Ewuaso Kedong is a division to the north of Kajiado County, south west of Nairobi, Kenya where prevalence rates for maternal and neonatal child mortalities are at their peak. But these deaths are largely characterized by a culture of silence and acceptance.
The number of women and children dying during childbirth in Ewuaso Kedong has been growing unabated into a silent, reproductive health monster. Its scale and severity is precipitated by a combination of factors tacitly condoned by retrogressive social customs and attitudes.
Ewuaso Kedong trading center is a small, dusty town located in the Kedong Valley in a vastly semi-arid area that stretches from the lee ward side of the Ngong Hills in Kajiado to the county’s border with Kiambu, Narok and Nakuru.
The division is mainly inhabited by members of the indigenous Maasai community who subsist on semi-nomadic livestock farming in harsh, semi-arid climatic conditions. The division has no tarmac road and public transport is only available on market day.
Although the trading center hosts the divisional headquarters - a well furnished, ultra-modern administration office complex - standing in stark contrast is the adjacent Ewuaso Kedong dispensary, in which little medical activity takes place on normal days except on Mondays.
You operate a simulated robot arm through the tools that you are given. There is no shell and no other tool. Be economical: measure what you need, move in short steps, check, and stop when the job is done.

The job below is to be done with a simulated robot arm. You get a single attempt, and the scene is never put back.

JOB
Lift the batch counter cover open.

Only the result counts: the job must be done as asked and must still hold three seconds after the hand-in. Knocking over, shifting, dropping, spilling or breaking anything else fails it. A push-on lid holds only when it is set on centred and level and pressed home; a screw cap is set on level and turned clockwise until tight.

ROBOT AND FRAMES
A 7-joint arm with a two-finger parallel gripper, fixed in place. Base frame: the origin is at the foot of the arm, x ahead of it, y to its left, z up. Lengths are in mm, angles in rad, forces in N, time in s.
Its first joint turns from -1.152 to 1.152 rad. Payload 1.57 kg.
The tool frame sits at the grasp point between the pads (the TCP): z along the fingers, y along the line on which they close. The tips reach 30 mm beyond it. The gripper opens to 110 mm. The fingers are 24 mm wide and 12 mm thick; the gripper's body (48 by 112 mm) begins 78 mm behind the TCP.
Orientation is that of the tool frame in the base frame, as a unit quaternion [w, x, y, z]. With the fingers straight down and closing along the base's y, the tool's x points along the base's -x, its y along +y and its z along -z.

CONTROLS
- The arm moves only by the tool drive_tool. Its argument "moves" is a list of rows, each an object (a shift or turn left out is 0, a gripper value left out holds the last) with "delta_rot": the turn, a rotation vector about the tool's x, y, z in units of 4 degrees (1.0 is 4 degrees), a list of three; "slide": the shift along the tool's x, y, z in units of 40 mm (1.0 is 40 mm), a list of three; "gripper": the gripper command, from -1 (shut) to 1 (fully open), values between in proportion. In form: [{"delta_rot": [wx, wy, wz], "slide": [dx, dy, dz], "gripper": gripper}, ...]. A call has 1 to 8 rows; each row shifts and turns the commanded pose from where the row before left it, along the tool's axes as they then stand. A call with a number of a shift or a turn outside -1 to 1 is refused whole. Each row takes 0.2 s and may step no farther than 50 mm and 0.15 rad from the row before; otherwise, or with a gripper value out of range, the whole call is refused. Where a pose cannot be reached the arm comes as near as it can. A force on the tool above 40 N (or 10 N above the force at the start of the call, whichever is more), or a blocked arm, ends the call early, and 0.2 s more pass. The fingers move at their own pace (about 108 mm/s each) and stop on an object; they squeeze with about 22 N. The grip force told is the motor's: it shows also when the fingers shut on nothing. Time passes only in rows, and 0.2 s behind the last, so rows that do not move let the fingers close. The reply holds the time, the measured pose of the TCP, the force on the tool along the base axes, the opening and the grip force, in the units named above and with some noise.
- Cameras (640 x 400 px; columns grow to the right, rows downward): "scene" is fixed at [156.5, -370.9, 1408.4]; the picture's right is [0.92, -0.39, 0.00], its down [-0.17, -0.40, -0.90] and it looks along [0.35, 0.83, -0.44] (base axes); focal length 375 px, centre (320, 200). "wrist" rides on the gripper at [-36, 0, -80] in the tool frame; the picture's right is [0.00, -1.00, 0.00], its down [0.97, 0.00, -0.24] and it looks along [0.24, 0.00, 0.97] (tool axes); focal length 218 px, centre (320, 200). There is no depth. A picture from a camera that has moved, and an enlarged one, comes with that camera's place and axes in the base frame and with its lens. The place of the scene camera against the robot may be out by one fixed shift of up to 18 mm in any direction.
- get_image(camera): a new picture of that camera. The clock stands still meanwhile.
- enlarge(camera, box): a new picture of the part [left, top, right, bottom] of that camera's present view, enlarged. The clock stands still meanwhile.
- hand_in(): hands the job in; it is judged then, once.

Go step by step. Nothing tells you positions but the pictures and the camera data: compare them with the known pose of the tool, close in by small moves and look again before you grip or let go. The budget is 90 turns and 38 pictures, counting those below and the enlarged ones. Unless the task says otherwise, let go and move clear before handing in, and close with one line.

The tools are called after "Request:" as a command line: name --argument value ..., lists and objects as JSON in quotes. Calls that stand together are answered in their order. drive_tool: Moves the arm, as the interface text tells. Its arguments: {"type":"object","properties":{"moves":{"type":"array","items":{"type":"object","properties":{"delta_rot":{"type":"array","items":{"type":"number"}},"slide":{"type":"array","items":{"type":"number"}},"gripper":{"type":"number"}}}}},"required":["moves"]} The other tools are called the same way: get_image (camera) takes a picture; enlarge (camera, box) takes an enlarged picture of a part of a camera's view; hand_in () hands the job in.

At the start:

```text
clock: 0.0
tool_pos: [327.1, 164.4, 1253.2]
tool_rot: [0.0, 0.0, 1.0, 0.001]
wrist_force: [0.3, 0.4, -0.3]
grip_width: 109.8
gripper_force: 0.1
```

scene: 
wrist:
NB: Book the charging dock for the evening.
On market day, the town comes back to life with all manner of overloaded, mostly un-road worthy, pick up vans, lorries, motor bikes and donkey carts, cashing in on hundreds of desperate commuters, small scale traders, patients and livestock from places as remote as Mosiro.
On this day, Ewuaso Kedong dispensary serves an average of 75 antenatal care (ANC) clients, almost entirely comprising of unaccompanied pregnant women, some of whom will have had to walk long and treacherous distances in order to take advantage of the market day convenience.
In all, Ewuaso Kedong division has nine dispensaries in an area estimated to cover over 3000 square kilometers. The dispensaries are so far apart that the distance from one dispensary to the next averages 90 kilometers and span areas infested with marauding wildlife.
Due to its location at the administrative center and its proximity to the sub-district hospital in Ngong, which is nearly two hours drive away on an alternately rocky and dusty road, Ewuaso Kedong dispensary is considered the biggest referral facility in the division.
In spite of being without a reliable means of transport or a defined medical storage facility, the one block dispensary serves as the major life line for the other dispensaries in terms of delivering, storing and distributing medical and relief supplies from the Kenya Medical Supplies Agency (KEMSA).
The dispensary is served by the only public ambulance available in Kajiado North district, which is stationed at the sub-district hospital in Ngong, and is not adequately equipped to handle medical emergencies including those related to pregnancy, HIV and sexual, gender based violence.
When it rains in neighboring hill areas, most road networks and bridges are overrun by fierce flash floods. These can last for days and will cause debris of huge volcanic rocks to scatter onto the roads, cutting off villages and institutions that rely on Ewuaso Kedong for their survival.
Mr. Joshua Punyua, the nursing officer in charge of Ewuaso Kedong dispensary, says the facility has no laboratory, no theatre and no admission facility and a staff capacity of three nurses yet serves 11,085 people in 1168 households across six villages.
The estimated number of pregnant women in the Kedong Valley is 454 out of 2660 women of reproductive age between the ages of 15-49 years. But according to Mr. Punyua, the proportion of women receiving ANC services in Kedong Valley is vastly different to the number of women delivering at the facility. Since May, only one out of 454 expected deliveries occurred at the dispensary. According to area assistant chief ,Mr. John Sayo, 19 home deliveries were reported to his office in the month of June alone.
These two figures account for only 20 of 454 possible deliveries. This leaves 434 pregnant women in the Kedong Valley who cannot be accounted for in terms of delivery, survival or mortality. No official records of their whereabouts are available at Ngong police station, Ewuaso Kedong dispensary or at the sub-district hospital in Ngong.
In the last six months, only 50 out of 584 households were reached by community health workers with maternal and neonatal child (MNCH) health messages, representing a poultry nine percent of all households. No community health dialogues or community health action days have been held in the division so far.
As if to ask for the help the dispensary needs the most, this sad reality is publicly displayed on the dispensary’s community health blackboard. According to the district health partners mapping exercise conducted in March 2010 by the DHMT Kajiado North, there was no NGO operating in the division.
This prompted Kenya’s Social Welfare Development Programme (SOWED), with support from UK Aid, International HIV/AIDS Alliance, Kenya Aids NGOs Consortium (KANCO) and the National Partnership Platform (NPP), to hold two strategic dialogue forums involving 50 locally influential men to seek their support in reducing HIV related maternal and neonatal child mortalities in Kedong Valley.